WORLD BANK CANCELS DOING BUSINESS REPORT
On 16 September 2021, the World Bank Group announced they will discontinue its flagship publication the Doing Business report, citing data irregularities in recent editions of the global business climate index.
World Bank had retained an external law firm, WilmerHale, to examine claims that it had tampered with an index that that measures the ease of doing business in member countries. Investigators discovered that bank officials pressured the team developing the index, to tamper with it in several cases, most notably to enhance China’s position more favourably in the rankings.
The irregularities that ceased the publication, are the latest in a series of scandals. The internal investigation found that between 2016 and 2020 data had been unduly manipulated during the production of the index, leading to changes in the scores of four countries
• Azerbaijan (DBR 2020): this concerned the Getting Electricity, Enforcing Contracts, and Trading Across Borders indicators. Without irregularities, Azerbaijan’s global ranking would have been 28 (instead of 34) and it would have been on the list of top 10 improvers in the Doing Business 2020.
• Saudi Arabia (DBR 2020): this concerned the Getting Credit and Paying Taxes indicators. Without irregularities, Saudi Arabia’s global ranking would have been 63 (not 62) and it would not have been the top improvers economy in the Doing Business 2020.
• United Arab Emirates (DBR 2020): irregularities affected the Paying Taxes indicator. Without irregularities, the United Arab Emirates’ global ranking would have been unchanged at 16.
• China (DBR 2018): Had irregularities affecting the Starting a Business, Getting Credit, and Paying Taxes indicators. Without the irregularities, China’s global ranking in Doing Business 2018 would have been 85 instead of 78, a decline of 7 places compared to the previous year.
The World Bank’s goal is to aid impoverished nations in developing their economies, but as the private sector and bilateral funding have superseded development loans, the institution has shifted its attention to poverty, public health, and advising support. The Doing Business index, which seeks to evaluate how smoothly private businesses may function under a country’s legal and economic framework, is one of the endeavours to achieve this goal.
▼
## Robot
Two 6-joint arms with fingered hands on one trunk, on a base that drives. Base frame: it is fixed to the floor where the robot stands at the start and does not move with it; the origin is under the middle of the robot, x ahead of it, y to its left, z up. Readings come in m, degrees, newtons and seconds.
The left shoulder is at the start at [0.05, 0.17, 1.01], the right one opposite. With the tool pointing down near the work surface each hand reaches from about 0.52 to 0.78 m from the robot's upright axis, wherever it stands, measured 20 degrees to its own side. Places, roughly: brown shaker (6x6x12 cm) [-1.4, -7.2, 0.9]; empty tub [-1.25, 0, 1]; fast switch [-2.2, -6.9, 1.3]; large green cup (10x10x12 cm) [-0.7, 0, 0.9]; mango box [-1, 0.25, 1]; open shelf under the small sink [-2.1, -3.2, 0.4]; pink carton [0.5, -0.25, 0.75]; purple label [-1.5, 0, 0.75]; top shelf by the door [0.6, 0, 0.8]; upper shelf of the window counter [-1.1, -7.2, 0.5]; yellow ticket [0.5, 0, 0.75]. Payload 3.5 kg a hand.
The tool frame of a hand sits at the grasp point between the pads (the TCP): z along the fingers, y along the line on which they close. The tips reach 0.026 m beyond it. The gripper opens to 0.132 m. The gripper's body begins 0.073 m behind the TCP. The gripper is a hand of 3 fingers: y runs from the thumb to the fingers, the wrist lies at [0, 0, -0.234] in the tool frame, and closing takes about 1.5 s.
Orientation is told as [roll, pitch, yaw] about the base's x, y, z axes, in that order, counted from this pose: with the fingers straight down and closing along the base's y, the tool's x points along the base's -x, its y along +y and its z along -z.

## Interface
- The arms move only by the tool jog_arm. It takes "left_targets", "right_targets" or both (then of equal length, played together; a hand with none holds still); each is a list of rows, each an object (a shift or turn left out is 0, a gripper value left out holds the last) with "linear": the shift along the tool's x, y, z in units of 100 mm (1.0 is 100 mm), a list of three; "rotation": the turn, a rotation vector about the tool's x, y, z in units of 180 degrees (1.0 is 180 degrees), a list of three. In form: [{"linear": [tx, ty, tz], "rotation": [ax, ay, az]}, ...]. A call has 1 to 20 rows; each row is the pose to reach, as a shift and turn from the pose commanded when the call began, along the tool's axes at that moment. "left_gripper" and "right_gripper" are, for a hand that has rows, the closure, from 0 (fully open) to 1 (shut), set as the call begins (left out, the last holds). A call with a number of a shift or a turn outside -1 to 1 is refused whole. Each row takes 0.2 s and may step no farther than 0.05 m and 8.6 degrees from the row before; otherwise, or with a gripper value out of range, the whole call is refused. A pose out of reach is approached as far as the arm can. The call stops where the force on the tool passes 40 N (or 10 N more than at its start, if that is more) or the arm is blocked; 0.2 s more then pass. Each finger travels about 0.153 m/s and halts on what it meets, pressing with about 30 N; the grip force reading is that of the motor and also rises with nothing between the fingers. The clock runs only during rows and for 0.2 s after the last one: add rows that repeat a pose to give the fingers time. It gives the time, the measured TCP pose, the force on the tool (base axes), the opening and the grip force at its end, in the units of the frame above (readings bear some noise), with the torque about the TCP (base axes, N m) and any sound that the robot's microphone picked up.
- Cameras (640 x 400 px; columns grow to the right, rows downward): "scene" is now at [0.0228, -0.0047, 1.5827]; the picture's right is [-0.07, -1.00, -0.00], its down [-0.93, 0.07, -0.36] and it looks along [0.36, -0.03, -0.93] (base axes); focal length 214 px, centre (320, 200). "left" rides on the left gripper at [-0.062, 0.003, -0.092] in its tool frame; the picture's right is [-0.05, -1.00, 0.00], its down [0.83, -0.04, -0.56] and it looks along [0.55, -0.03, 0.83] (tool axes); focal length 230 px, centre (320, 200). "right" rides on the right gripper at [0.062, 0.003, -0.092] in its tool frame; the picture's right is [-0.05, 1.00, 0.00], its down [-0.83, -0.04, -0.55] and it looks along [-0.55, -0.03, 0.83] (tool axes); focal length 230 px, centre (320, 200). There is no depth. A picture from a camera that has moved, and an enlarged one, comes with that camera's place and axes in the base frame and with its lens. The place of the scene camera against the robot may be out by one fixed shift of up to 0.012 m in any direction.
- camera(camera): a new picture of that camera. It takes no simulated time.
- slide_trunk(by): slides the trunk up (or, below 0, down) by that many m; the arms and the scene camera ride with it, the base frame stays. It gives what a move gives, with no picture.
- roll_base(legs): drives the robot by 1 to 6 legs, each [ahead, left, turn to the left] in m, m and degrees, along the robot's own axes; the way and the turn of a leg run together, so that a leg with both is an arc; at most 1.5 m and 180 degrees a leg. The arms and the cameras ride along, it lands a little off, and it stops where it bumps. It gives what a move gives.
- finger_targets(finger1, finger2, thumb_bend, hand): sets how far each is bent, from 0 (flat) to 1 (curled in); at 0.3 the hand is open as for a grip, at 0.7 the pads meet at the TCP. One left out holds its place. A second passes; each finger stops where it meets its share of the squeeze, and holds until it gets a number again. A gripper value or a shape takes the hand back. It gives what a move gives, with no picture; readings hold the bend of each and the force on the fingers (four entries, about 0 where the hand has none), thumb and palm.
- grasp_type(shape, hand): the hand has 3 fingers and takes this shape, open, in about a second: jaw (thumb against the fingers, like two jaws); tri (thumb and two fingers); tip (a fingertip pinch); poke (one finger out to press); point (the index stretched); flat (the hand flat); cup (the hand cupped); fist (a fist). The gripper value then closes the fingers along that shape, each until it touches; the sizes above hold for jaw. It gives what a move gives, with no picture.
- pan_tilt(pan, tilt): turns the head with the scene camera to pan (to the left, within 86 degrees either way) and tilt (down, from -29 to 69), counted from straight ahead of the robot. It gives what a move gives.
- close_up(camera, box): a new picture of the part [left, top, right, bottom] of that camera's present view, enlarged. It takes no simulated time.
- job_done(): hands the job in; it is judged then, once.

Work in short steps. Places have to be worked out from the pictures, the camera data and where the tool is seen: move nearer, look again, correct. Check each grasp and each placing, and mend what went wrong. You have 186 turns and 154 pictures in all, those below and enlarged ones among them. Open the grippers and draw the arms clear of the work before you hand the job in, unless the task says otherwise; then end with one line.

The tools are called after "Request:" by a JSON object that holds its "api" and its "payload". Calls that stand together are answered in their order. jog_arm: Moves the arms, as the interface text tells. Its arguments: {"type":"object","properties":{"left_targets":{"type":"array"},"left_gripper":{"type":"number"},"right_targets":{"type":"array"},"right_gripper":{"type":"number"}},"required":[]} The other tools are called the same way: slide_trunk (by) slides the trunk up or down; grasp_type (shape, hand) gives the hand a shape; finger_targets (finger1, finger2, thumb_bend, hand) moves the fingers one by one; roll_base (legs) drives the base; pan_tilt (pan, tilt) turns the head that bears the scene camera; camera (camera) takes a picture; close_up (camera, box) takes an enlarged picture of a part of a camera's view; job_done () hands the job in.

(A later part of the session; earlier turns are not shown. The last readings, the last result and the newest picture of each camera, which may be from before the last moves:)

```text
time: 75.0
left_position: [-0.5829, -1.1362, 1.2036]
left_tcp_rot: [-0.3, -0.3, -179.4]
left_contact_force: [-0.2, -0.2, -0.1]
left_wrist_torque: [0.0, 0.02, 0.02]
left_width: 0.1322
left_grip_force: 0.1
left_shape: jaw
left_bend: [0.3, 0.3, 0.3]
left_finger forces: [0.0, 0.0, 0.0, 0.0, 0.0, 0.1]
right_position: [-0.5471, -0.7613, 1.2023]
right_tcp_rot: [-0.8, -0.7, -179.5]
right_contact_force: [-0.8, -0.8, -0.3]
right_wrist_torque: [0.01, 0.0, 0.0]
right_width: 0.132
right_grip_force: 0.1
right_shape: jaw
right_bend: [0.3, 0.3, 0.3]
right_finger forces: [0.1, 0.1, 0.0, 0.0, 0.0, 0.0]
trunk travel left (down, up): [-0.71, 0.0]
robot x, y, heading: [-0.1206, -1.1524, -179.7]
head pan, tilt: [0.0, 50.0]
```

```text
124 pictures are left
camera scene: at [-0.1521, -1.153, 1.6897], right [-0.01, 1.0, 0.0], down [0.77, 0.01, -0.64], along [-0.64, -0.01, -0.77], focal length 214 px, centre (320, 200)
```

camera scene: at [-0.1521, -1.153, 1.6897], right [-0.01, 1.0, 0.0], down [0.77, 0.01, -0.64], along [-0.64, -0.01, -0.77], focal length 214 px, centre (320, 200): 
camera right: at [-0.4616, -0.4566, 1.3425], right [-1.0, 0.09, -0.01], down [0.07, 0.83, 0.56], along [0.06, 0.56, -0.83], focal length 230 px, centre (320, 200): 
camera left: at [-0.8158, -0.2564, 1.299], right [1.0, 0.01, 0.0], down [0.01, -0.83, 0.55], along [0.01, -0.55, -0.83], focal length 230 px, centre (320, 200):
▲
With this scandal, every piece of data provided by the World Bank will now be accused of favouring one or more special interest groups. In addition, persuading developing countries to undertake positive changes will be more difficult.
As part of the firm’s commitment to improving Vietnam’s legal framework and policies, VCI Legal has participated annually to the Doing Business Vietnam “ease of doing business” Report by providing legal updates and recommendations, which data remains unaffected.